### Aim of the task
From the line with "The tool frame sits" to the line with "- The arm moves", both lines included, set down exactly those lines, please, and no others.

### Information provided
##########
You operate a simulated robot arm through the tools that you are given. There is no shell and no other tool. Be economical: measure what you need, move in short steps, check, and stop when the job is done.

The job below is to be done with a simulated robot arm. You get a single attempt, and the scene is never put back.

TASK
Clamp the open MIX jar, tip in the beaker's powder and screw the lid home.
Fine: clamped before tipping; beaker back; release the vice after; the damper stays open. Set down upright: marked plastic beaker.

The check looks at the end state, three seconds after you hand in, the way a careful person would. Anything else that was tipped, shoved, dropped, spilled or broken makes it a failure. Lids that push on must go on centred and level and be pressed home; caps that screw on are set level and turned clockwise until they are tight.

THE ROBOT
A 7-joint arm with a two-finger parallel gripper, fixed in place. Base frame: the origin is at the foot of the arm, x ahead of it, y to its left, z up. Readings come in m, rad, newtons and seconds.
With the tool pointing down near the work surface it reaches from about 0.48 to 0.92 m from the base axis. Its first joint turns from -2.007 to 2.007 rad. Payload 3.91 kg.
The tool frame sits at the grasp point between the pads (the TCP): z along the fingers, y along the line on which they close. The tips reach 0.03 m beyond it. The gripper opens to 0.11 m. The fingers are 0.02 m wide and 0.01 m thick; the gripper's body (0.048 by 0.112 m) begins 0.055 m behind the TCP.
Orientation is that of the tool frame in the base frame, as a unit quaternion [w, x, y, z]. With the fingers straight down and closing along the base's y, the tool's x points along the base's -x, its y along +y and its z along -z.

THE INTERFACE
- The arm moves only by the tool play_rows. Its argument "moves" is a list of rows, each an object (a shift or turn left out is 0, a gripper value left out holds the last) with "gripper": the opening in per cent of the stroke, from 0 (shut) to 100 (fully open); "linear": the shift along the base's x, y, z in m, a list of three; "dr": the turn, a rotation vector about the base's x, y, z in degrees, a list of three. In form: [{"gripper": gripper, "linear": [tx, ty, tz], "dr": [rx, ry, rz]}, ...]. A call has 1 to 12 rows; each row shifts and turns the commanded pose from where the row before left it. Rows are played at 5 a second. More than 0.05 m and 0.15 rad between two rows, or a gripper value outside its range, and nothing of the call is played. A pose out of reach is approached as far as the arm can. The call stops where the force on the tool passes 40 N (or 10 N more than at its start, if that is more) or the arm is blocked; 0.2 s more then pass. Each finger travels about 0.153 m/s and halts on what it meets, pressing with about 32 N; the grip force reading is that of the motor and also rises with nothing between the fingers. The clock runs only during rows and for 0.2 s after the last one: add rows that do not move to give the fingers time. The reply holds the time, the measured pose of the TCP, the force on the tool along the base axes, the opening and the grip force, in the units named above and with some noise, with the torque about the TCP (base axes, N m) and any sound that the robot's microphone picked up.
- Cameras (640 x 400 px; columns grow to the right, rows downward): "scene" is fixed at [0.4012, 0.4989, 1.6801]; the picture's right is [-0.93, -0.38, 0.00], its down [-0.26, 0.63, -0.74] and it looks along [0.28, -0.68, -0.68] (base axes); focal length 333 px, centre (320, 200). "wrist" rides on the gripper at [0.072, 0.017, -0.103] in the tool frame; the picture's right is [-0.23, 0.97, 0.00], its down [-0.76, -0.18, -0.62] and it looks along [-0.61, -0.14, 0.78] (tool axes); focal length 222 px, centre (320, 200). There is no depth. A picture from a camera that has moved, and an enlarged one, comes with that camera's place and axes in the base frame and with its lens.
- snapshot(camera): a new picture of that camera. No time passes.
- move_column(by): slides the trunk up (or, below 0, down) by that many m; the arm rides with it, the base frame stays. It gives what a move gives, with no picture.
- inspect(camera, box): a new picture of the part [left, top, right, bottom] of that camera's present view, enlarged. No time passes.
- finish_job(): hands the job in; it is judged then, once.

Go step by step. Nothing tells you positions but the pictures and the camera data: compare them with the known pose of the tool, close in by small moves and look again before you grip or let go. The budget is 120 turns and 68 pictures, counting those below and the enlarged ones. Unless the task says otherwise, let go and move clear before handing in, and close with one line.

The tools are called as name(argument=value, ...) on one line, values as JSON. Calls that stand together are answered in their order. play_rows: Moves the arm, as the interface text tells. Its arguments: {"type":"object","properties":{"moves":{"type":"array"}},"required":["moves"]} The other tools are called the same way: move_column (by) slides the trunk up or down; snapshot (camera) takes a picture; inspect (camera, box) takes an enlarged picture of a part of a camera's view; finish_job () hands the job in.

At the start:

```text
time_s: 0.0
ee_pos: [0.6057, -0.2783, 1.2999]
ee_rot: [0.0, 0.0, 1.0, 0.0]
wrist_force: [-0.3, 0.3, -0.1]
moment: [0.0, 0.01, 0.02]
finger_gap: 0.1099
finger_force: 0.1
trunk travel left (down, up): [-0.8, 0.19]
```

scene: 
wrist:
##########
### Full response
The tool frame sits at the grasp point between the pads (the TCP): z along the fingers, y along the line on which they close. The tips reach 0.03 m beyond it. The gripper opens to 0.11 m. The fingers are 0.02 m wide and 0.01 m thick; the gripper's body (0.048 by 0.112 m) begins 0.055 m behind the TCP.
Orientation is that of the tool frame in the base frame, as a unit quaternion [w, x, y, z]. With the fingers straight down and closing along the base's y, the tool's x points along the base's -x, its y along +y and its z along -z.

THE INTERFACE
- The arm moves only by the tool play_rows. Its argument "moves" is a list of rows, each an object (a shift or turn left out is 0, a gripper value left out holds the last) with "gripper": the opening in per cent of the stroke, from 0 (shut) to 100 (fully open); "linear": the shift along the base's x, y, z in m, a list of three; "dr": the turn, a rotation vector about the base's x, y, z in degrees, a list of three. In form: [{"gripper": gripper, "linear": [tx, ty, tz], "dr": [rx, ry, rz]}, ...]. A call has 1 to 12 rows; each row shifts and turns the commanded pose from where the row before left it. Rows are played at 5 a second. More than 0.05 m and 0.15 rad between two rows, or a gripper value outside its range, and nothing of the call is played. A pose out of reach is approached as far as the arm can. The call stops where the force on the tool passes 40 N (or 10 N more than at its start, if that is more) or the arm is blocked; 0.2 s more then pass. Each finger travels about 0.153 m/s and halts on what it meets, pressing with about 32 N; the grip force reading is that of the motor and also rises with nothing between the fingers. The clock runs only during rows and for 0.2 s after the last one: add rows that do not move to give the fingers time. The reply holds the time, the measured pose of the TCP, the force on the tool along the base axes, the opening and the grip force, in the units named above and with some noise, with the torque about the TCP (base axes, N m) and any sound that the robot's microphone picked up.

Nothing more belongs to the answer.